### PROMPT
Give again, word for word, each line from the top of the listing through the line that holds "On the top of".

++++

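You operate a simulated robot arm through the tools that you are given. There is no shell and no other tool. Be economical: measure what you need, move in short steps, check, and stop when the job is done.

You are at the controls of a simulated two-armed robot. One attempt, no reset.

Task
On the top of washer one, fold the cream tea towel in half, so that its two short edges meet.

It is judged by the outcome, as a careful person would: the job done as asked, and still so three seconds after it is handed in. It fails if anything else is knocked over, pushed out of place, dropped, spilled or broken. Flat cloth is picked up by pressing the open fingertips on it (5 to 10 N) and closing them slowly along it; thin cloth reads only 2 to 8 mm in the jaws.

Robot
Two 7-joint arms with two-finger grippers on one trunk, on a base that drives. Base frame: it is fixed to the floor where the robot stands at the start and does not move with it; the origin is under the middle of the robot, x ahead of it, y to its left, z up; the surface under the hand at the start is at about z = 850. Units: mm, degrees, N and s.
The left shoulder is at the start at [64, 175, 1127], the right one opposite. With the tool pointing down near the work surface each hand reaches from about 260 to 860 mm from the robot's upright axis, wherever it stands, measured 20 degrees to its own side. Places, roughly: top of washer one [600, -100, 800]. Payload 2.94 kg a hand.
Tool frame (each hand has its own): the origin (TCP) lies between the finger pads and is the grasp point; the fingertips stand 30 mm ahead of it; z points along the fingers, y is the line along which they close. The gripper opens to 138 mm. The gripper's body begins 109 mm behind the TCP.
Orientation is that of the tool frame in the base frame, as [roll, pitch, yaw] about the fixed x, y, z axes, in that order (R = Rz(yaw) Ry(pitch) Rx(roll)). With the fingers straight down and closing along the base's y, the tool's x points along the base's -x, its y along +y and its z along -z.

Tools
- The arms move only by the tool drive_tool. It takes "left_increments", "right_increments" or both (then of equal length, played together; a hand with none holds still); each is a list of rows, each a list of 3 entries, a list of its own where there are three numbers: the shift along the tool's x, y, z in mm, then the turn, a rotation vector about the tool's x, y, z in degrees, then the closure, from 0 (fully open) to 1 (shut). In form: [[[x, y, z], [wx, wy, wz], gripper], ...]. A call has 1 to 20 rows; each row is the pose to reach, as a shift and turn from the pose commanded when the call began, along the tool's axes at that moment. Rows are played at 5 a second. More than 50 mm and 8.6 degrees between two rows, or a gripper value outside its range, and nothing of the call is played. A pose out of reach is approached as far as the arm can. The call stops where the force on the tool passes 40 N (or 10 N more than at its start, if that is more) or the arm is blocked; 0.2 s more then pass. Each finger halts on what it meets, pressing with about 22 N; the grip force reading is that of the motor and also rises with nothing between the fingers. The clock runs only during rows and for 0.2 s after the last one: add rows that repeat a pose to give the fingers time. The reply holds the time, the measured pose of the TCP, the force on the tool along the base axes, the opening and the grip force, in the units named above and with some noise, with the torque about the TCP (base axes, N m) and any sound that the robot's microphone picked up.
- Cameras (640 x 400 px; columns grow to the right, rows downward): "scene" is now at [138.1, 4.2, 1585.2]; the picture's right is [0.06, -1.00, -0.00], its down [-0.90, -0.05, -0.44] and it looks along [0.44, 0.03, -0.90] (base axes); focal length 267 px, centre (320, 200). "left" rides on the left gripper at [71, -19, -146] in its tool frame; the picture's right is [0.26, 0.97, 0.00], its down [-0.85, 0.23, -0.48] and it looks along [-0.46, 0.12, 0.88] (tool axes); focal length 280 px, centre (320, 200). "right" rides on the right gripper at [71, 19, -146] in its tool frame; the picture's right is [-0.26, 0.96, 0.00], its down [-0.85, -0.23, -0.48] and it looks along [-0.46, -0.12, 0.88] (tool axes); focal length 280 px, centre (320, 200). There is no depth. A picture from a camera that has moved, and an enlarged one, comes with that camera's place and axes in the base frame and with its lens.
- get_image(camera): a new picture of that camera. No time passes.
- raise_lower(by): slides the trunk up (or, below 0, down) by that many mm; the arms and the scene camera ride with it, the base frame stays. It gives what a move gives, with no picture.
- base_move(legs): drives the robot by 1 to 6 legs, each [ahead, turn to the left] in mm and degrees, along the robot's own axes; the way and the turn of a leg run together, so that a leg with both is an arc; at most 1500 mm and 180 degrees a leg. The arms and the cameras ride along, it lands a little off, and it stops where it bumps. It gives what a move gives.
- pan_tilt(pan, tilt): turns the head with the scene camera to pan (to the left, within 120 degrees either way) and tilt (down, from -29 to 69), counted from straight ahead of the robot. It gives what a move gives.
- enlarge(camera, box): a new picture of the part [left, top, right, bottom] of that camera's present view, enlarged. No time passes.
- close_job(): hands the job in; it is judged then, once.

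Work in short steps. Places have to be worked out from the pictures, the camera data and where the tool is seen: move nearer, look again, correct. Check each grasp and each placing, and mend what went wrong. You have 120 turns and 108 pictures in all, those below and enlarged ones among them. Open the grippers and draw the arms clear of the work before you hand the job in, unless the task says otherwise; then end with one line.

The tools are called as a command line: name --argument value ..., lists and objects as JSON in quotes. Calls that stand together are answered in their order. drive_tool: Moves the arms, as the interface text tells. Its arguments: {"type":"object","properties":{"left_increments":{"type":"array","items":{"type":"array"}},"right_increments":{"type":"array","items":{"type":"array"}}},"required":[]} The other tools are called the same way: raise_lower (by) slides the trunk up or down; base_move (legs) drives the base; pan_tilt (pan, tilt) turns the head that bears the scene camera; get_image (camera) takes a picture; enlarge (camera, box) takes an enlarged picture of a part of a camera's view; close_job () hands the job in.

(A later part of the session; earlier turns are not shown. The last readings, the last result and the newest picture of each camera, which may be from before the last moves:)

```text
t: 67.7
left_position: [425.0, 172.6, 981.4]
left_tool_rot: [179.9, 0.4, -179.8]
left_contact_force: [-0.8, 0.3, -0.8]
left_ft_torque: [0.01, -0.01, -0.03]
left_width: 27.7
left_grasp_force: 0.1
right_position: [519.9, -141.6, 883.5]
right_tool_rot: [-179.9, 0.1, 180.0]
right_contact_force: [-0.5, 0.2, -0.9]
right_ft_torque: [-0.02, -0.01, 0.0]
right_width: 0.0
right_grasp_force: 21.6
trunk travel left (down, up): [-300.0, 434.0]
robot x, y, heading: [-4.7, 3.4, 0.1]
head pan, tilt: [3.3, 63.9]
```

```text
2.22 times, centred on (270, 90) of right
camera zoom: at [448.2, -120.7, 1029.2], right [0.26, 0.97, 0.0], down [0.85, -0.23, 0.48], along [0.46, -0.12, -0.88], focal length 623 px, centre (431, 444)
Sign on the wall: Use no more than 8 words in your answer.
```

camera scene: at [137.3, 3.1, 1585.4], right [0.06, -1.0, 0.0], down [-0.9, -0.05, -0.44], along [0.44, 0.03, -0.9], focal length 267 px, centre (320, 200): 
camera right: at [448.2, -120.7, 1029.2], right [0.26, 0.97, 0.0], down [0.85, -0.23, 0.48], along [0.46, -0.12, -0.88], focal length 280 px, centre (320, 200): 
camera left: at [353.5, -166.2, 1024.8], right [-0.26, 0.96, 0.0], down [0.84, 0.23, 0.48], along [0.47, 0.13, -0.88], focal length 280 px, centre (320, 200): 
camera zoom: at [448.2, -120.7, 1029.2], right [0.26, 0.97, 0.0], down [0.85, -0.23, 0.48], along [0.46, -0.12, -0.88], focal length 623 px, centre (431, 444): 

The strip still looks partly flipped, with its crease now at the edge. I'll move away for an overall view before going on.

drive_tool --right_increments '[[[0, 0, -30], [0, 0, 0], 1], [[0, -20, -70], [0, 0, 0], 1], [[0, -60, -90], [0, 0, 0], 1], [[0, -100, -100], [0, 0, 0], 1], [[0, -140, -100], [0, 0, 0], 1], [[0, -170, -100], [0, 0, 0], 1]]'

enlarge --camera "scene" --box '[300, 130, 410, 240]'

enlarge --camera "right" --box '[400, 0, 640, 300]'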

++++

### EXERCISE ANSWER
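You operate a simulated robot arm through the tools that you are given. There is no shell and no other tool. Be economical: measure what you need, move in short steps, check, and stop when the job is done.

You are at the controls of a simulated two-armed robot. One attempt, no reset.

Task
On the top of washer one, fold the cream tea towel in half, so that its two short edges meet.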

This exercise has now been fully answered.